What the exercise asks: Each line containing the word "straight" must be collected.

^^^^^^^^

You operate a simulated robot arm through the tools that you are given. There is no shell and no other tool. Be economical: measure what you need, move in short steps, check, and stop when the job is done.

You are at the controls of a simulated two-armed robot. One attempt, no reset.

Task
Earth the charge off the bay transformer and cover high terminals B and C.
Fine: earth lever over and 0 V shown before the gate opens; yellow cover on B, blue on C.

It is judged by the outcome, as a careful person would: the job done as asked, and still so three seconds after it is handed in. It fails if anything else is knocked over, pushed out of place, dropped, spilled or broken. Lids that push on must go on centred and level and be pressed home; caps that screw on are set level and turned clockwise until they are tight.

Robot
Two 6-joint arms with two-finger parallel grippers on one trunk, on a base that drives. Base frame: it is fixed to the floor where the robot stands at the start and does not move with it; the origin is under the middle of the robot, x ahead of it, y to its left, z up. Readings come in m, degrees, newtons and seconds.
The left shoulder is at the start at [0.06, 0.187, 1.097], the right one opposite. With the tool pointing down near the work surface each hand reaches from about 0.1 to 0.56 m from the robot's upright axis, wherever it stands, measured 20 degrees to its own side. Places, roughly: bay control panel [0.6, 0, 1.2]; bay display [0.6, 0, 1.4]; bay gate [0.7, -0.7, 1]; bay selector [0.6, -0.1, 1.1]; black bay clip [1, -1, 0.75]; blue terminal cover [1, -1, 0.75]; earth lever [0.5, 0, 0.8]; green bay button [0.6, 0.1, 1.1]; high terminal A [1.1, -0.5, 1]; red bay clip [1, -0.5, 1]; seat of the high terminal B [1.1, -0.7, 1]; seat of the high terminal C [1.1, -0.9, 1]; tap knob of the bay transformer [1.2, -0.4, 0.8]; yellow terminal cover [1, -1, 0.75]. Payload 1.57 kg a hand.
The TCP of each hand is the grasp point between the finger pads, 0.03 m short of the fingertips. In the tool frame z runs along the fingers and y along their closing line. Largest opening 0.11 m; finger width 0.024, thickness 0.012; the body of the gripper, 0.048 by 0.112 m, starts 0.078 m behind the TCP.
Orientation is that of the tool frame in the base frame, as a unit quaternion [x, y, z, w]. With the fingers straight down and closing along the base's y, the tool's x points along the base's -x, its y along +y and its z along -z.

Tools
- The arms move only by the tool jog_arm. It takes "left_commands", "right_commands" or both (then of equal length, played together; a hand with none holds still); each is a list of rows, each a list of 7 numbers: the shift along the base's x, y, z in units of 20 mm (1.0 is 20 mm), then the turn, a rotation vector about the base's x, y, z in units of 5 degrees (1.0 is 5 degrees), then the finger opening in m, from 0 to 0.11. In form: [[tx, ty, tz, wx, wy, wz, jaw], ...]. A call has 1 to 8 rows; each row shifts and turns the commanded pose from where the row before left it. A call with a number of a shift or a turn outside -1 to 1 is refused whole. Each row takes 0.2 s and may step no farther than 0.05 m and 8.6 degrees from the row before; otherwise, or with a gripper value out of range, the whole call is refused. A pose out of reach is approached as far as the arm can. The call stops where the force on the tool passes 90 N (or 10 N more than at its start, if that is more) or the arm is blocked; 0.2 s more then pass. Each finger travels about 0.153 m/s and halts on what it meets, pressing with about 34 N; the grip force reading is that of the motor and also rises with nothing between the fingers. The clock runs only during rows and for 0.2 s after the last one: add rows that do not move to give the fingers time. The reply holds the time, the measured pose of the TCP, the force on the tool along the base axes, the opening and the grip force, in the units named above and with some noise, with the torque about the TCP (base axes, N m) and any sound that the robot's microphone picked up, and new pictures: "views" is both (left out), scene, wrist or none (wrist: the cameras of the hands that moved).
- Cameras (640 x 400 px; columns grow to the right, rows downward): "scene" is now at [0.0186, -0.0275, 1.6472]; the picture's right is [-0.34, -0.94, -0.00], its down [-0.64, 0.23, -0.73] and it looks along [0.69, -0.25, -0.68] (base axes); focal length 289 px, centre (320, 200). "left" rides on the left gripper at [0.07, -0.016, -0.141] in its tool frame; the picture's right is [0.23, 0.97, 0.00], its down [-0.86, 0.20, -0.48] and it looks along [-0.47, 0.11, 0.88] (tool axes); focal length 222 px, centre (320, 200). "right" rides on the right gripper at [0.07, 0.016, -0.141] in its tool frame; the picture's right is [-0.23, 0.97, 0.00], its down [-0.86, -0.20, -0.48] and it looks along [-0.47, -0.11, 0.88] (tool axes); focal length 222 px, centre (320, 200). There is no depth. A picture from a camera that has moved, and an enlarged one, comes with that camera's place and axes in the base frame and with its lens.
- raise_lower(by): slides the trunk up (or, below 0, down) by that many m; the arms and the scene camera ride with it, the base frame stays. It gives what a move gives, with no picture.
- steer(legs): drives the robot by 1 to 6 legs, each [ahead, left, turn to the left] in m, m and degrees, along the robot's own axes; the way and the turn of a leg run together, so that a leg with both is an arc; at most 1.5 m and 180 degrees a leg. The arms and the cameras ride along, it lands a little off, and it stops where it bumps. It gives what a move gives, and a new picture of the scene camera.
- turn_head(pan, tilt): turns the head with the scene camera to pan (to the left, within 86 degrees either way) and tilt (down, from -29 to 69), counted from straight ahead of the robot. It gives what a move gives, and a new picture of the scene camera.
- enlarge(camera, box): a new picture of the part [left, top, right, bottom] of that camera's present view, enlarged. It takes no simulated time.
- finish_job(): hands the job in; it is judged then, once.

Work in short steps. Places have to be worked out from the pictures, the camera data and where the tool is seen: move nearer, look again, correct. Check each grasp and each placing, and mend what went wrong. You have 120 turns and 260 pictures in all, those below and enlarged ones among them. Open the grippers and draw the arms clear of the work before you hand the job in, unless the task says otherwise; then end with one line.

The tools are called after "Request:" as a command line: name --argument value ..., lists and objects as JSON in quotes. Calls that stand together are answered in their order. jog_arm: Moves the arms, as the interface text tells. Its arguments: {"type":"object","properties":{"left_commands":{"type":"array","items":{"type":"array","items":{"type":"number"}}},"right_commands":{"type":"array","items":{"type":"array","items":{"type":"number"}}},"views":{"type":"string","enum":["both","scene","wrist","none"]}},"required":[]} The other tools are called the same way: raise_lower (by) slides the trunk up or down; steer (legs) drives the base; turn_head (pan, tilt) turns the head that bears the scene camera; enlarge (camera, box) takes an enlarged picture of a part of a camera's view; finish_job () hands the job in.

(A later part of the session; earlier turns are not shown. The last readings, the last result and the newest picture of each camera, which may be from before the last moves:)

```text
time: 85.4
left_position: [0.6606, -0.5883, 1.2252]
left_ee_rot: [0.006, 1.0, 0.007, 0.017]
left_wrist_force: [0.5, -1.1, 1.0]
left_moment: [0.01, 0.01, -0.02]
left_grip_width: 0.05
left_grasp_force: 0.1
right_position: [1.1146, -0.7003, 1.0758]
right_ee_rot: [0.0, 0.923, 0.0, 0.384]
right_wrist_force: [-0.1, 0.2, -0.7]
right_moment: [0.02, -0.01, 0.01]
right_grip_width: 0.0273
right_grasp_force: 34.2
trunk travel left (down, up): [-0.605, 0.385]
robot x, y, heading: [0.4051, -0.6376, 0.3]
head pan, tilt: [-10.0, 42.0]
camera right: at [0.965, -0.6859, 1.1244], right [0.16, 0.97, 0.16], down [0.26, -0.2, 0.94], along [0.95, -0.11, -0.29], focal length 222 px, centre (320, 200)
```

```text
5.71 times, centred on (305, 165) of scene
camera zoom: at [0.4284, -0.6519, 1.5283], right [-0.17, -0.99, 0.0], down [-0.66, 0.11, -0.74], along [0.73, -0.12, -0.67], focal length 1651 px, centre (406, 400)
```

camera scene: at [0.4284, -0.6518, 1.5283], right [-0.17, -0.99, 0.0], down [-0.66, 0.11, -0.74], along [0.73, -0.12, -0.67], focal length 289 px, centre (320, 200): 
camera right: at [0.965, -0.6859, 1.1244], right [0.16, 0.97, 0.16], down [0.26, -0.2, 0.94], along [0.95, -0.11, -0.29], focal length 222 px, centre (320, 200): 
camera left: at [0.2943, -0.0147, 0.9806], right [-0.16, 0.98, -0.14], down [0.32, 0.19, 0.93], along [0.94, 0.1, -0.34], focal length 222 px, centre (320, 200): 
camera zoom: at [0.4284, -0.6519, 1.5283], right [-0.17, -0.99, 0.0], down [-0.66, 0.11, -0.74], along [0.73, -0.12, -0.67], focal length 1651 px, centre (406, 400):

^^^^^^^^

Exercise response:
Orientation is that of the tool frame in the base frame, as a unit quaternion [x, y, z, w]. With the fingers straight down and closing along the base's y, the tool's x points along the base's -x, its y along +y and its z along -z.
- turn_head(pan, tilt): turns the head with the scene camera to pan (to the left, within 86 degrees either way) and tilt (down, from -29 to 69), counted from straight ahead of the robot. It gives what a move gives, and a new picture of the scene camera.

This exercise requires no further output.